In an attempt to reconcile his emotions after her death he journaled on any scraps of paper he happened to find around the house. These notes eventually became A Grief Observed.

I found this book to be helpful in dealing with the aftermath of  relationships I have lost over the years.

My copy of A Grief Observed , is a  well-worn paperback published by Bantam Books by arrangements with the Seabury Press, inc, 7th Printing 1980.  The material was originally copyrighted in 1961 by "N.W. Clerk", a pseudonym for CS Lewis, and an "Afterword" added to the book was copyrighted by Chat Walsh in 1976.

The beginning of the book starts with Lewis trying to get a handle on his grief:

 "No one ever told me that grief felt so like fear.  I am not afraid, but the sensation is like being afraid.  The same fluttering in the stomach, the same restlessness, the yawning.  I keep on swallowing."

"At other times it feels like being mildly drunk, or concussed.  There is a sort of invisible blanket between the world and me.  I find it hard to take in what anyone says.  Or perhaps, hard to want to take it in.  It is so uninteresting.  Yet I want the others to be about me.  I dread the moments when the house is empty.  If only they would talk to one another and not to me."

Elsewhere, Lewis is afraid that he has forgotten Joy's face:

"I have no photograph of her that's any good.  I cannot even see her face distinctly in my imagination.  Yet the odd face of some stranger seen in a crowd this morning may come before me in vivid perfection the moment I close my eyes tonight.  No doubt, the explanation is simple enough.  We have seen the faces of those we know best so variously, from so many angles, in so many lights, with so many expressions--waking, sleeping, laughing, crying, eating, talking, thinking--that all the impressions crowd into our memory together and cancel out into a mere blur.  But her voice is still vivid.  The remembered voice--that can turn me at any moment to a whimpering child."
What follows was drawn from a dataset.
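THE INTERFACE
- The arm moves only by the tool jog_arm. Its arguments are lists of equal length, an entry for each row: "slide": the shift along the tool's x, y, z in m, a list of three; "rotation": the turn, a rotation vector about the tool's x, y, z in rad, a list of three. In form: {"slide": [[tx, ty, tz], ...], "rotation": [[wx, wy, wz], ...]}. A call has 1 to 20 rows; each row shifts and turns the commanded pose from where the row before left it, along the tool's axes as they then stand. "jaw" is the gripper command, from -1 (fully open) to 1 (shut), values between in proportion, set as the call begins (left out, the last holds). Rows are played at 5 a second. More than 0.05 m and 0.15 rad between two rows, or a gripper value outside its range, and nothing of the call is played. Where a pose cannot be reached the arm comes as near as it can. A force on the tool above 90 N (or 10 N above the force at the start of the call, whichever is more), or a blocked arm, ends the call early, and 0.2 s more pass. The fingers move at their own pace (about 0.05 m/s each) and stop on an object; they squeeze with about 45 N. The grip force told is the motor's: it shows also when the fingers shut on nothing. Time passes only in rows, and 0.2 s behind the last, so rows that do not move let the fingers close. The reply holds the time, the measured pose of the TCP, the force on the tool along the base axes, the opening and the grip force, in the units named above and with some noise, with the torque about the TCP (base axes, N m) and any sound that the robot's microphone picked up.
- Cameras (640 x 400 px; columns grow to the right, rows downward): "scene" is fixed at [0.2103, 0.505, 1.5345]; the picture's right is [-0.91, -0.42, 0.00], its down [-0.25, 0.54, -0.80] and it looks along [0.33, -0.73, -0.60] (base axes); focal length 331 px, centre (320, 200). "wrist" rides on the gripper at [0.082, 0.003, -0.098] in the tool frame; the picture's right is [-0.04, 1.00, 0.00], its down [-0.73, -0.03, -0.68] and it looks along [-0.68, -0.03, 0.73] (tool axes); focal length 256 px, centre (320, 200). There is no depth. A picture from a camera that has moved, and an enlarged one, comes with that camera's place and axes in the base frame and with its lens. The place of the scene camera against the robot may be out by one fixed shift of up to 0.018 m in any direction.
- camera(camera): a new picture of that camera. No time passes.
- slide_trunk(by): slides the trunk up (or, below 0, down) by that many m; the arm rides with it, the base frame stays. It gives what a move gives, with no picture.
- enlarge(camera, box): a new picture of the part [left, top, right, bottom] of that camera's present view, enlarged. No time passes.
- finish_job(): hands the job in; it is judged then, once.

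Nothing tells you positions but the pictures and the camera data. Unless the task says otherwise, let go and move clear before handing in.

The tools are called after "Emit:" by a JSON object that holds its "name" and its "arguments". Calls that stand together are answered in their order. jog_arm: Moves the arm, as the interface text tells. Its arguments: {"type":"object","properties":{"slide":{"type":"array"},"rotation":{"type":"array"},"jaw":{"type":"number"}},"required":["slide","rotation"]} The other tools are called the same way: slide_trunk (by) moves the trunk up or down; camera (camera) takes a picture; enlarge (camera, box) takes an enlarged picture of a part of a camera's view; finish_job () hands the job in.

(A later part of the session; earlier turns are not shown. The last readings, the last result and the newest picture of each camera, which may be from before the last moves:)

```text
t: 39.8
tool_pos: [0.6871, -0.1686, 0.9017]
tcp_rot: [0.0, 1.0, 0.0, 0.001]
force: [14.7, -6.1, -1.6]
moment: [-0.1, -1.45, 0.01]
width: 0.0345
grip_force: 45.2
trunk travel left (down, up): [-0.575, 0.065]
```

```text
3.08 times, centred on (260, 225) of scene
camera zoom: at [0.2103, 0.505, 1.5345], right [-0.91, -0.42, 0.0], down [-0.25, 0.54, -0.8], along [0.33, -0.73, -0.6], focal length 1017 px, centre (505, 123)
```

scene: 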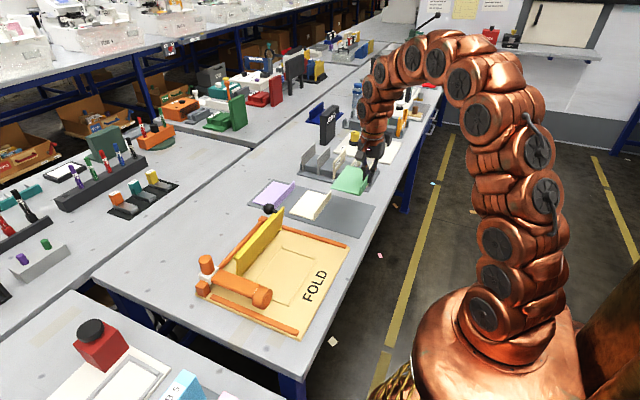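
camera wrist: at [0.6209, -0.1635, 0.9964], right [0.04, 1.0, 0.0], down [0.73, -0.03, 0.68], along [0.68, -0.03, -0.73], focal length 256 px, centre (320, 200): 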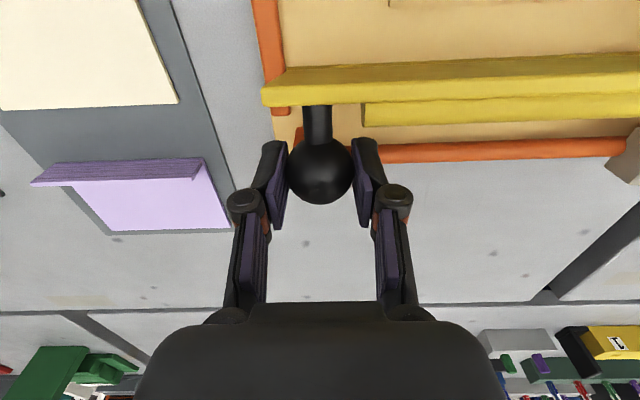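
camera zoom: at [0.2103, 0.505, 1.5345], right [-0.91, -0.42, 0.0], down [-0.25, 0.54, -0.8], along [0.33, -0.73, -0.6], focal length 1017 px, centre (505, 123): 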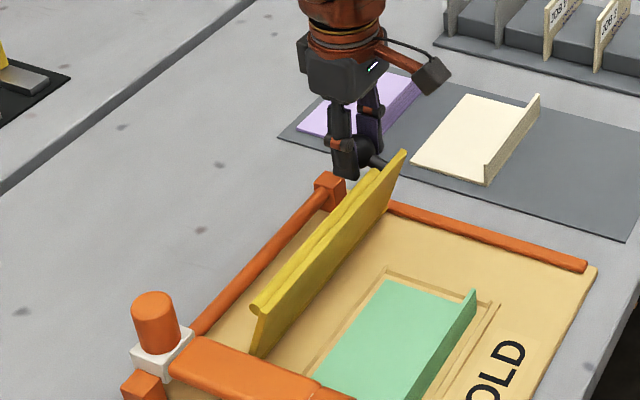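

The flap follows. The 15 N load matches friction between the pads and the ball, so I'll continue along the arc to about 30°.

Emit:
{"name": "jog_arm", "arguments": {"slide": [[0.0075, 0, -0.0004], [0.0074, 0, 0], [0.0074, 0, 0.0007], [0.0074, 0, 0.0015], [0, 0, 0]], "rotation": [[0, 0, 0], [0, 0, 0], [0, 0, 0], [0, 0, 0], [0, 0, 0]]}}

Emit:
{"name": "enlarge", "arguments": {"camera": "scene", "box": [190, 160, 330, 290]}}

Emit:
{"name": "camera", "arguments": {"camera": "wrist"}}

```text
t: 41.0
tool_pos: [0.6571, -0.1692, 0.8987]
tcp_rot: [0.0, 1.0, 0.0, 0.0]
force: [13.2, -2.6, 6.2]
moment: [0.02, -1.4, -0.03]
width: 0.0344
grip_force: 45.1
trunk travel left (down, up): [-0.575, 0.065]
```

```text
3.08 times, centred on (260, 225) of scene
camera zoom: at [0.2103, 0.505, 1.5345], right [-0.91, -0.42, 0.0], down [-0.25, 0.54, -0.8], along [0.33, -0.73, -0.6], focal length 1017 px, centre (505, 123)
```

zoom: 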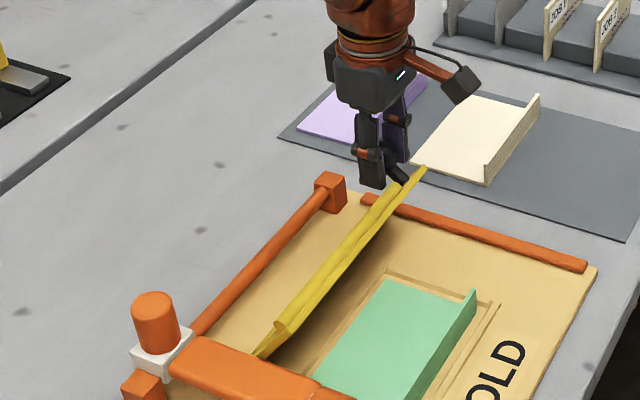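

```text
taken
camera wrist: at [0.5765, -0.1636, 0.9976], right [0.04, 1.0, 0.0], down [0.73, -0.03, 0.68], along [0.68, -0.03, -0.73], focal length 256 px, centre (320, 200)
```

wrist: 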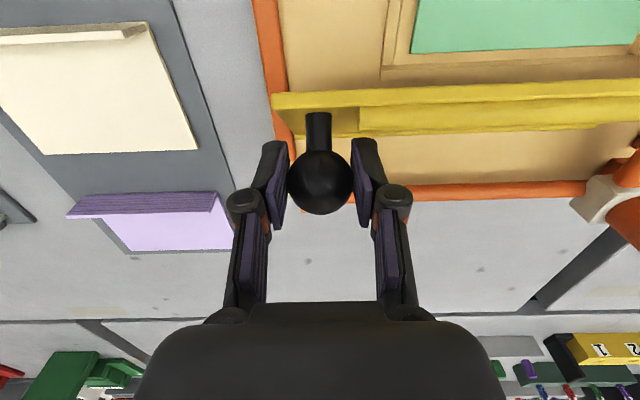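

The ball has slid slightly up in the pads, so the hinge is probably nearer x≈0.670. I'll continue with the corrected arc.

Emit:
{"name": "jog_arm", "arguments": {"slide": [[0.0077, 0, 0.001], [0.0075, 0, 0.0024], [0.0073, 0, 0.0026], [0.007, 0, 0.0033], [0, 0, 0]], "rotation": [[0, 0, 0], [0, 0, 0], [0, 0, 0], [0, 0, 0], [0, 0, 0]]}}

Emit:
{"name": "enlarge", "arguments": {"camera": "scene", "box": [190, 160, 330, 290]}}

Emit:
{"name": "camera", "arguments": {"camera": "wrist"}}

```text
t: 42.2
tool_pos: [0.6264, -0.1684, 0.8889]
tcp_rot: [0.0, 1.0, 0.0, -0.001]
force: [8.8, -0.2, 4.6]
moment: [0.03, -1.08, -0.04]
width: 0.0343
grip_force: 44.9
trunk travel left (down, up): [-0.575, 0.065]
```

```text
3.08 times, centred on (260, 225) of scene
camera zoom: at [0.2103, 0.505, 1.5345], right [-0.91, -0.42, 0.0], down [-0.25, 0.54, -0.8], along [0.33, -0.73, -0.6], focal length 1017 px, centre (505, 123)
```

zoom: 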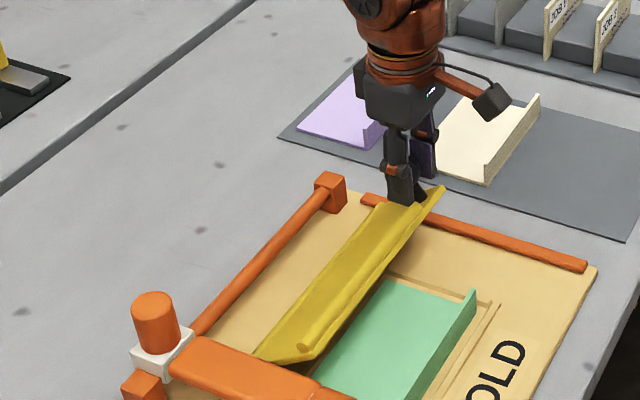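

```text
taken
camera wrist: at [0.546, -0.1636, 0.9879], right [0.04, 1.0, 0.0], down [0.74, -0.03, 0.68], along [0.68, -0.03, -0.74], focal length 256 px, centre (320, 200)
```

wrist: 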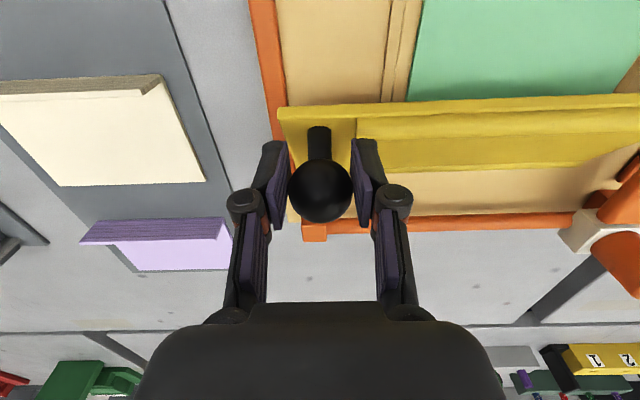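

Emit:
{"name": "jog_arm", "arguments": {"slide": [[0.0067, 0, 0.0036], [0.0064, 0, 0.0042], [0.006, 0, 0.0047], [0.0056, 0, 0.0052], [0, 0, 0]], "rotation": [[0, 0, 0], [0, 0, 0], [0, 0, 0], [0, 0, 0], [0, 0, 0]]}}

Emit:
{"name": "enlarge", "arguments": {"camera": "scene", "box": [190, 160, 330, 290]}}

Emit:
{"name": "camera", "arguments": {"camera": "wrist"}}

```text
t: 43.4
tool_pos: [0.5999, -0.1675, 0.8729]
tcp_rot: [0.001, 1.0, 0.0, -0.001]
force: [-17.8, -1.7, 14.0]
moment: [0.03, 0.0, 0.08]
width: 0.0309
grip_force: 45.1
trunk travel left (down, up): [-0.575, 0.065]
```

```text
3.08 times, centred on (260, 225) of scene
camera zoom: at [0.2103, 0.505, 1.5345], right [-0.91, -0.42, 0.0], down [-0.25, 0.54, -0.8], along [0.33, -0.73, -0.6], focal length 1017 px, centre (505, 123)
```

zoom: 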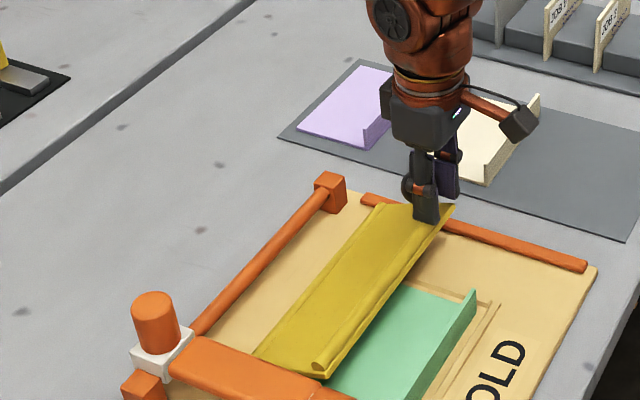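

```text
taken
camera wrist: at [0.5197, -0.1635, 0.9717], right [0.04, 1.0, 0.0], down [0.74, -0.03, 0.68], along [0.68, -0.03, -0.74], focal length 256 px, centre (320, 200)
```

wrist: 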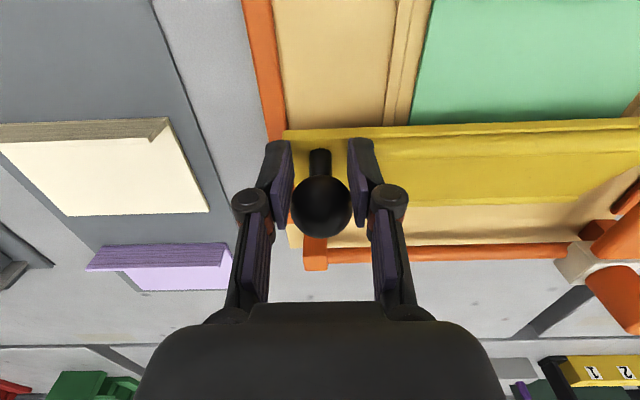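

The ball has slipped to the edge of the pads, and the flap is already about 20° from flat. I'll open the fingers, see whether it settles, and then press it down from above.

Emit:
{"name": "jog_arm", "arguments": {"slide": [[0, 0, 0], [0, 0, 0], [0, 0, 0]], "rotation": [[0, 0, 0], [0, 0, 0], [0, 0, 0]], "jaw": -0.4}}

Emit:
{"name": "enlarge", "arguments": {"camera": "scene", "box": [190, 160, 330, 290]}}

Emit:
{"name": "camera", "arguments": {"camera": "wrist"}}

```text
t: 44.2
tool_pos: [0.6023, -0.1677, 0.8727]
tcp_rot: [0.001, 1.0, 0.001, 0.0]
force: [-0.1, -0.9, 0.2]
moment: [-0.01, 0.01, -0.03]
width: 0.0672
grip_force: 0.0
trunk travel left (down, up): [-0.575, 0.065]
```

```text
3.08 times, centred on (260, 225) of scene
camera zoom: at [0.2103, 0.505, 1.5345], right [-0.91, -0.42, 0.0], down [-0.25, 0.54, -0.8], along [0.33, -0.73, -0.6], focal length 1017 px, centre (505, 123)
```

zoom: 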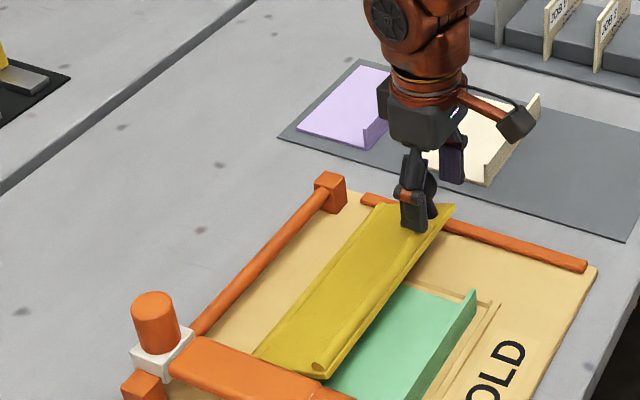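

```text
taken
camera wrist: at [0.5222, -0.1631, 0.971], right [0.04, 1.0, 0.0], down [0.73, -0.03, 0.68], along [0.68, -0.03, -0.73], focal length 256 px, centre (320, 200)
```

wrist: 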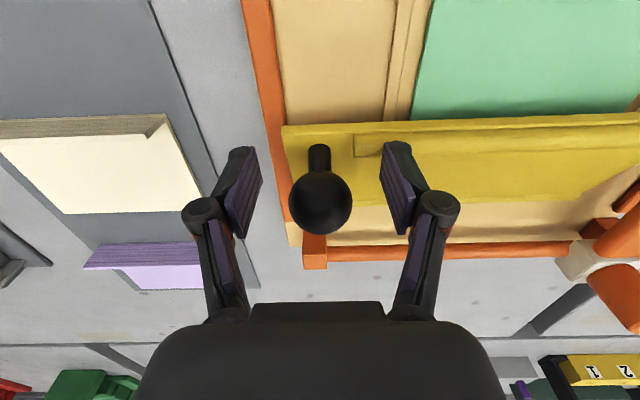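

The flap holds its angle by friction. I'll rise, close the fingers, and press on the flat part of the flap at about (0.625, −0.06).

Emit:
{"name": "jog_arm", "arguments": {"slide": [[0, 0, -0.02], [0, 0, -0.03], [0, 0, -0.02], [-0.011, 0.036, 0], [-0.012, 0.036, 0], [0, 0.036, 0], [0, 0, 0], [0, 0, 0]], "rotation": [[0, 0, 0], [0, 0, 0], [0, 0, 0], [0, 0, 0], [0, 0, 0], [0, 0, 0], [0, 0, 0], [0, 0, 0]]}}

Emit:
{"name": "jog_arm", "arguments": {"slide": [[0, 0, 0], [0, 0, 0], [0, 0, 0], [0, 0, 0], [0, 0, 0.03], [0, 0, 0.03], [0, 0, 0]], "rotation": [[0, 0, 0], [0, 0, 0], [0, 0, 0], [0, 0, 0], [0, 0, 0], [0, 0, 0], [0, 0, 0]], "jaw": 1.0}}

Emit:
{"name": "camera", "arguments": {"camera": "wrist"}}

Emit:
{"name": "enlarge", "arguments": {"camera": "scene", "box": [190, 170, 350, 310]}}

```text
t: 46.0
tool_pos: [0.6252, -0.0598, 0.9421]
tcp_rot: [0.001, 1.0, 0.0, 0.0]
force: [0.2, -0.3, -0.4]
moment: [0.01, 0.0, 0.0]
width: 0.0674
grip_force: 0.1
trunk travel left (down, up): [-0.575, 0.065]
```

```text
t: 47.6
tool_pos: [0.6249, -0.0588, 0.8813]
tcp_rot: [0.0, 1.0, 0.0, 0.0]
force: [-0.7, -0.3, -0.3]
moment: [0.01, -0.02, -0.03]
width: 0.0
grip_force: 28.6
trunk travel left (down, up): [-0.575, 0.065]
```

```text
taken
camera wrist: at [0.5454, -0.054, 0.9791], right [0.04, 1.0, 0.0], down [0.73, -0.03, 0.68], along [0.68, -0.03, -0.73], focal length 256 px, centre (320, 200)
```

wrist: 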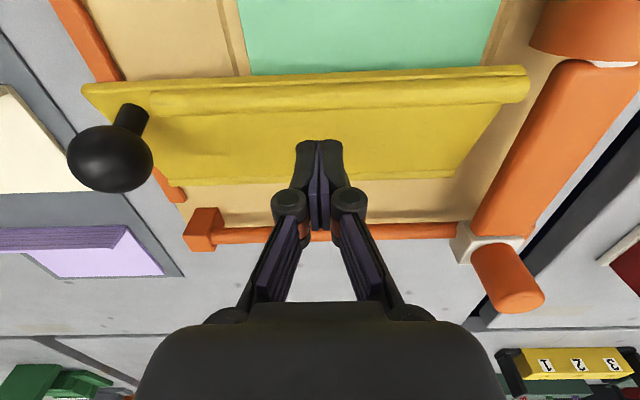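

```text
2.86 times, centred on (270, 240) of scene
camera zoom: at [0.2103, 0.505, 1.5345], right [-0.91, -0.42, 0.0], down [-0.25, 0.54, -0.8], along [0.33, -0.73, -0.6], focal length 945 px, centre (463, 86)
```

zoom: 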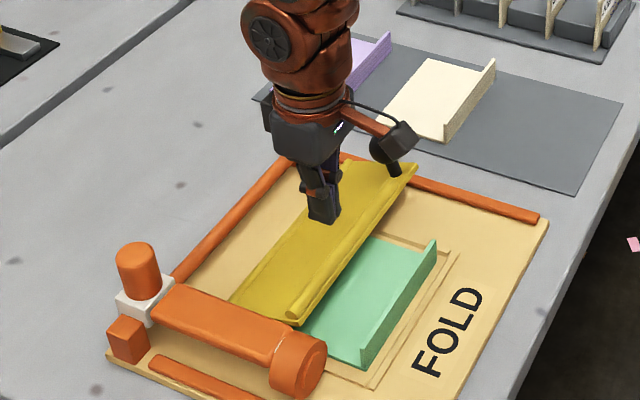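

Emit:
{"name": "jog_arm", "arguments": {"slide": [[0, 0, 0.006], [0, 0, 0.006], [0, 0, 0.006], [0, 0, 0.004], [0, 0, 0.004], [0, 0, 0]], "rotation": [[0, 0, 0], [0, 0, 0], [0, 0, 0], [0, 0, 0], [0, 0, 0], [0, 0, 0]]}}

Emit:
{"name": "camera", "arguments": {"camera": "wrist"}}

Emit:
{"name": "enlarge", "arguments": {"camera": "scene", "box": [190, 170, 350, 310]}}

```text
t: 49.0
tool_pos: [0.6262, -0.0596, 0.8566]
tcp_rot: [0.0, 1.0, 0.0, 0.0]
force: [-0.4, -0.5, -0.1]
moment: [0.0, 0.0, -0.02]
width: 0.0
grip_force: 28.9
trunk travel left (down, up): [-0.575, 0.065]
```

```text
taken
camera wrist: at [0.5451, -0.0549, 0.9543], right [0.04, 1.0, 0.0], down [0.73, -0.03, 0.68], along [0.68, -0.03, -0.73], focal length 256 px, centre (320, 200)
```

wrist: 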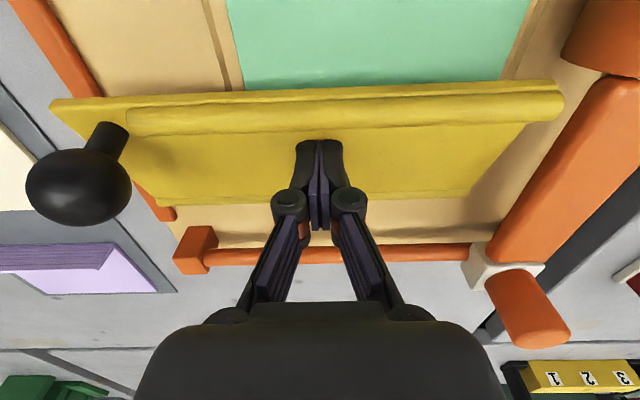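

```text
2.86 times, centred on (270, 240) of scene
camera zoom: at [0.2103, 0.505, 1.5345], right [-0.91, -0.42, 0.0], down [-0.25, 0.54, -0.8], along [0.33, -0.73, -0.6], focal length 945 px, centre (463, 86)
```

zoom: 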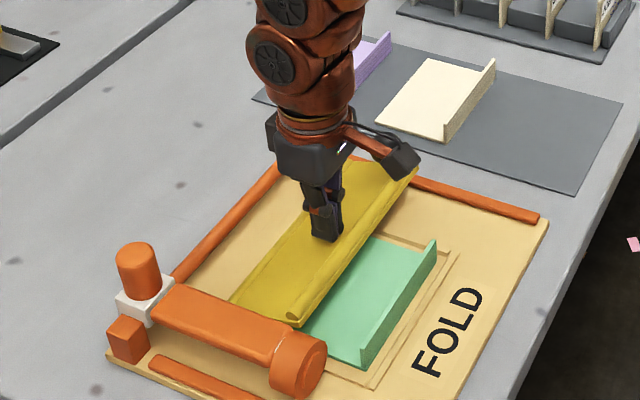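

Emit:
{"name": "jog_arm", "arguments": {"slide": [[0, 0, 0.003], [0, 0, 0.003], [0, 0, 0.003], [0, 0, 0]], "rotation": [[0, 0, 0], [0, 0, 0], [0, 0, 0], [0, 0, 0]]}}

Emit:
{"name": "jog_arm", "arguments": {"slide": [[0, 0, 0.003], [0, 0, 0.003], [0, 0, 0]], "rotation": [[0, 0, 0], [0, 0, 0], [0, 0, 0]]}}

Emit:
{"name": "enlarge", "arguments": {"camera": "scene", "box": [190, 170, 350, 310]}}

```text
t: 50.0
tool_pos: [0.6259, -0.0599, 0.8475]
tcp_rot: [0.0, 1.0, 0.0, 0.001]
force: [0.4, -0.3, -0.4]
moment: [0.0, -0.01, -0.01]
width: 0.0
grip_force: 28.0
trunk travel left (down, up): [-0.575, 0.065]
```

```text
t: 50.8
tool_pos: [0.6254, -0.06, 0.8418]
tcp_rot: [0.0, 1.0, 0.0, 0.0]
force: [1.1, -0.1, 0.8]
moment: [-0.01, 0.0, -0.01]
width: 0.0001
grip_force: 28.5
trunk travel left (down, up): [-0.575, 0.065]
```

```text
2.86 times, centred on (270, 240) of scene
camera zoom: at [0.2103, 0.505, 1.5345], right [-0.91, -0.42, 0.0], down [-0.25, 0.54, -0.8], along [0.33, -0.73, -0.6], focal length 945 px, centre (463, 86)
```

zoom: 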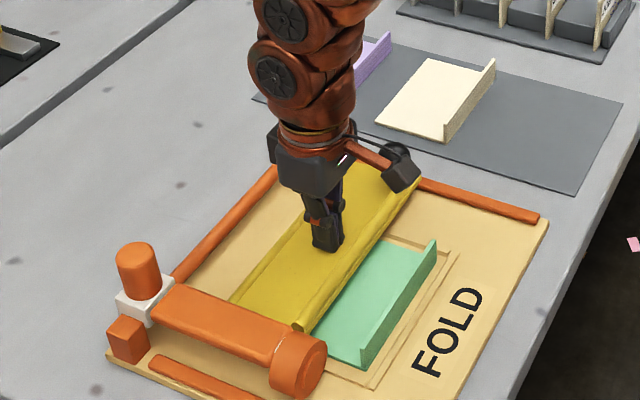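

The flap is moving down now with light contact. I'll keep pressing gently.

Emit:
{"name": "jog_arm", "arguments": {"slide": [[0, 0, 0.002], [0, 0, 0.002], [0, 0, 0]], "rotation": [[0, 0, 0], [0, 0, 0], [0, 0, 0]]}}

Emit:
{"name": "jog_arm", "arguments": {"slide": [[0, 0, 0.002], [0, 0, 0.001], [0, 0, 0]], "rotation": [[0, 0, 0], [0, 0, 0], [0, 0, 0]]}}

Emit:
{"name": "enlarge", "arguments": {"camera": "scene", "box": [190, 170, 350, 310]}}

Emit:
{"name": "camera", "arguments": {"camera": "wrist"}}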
On the final page of the book Lewis writes:

"Once very near the end I said, 'If you can--if it is allowed--come to me when I too am on my death bed.'  'Allowed!' she said 'Heaven would have a job to hold me; and as for hell, I'd break it into bits.'  She knew she was speaking a kind of mythological language, with even an element of comedy in it.  There was a twinkle as well as a tear in her eye.  But there was no myth and no joke about the will, deeper than any feeling, that flashed through her."

" 'How wicked it would be, if we could, to call the dead back! '  She said not to me but to the chaplain, 'I am at peace with God' She smiled, but not at me."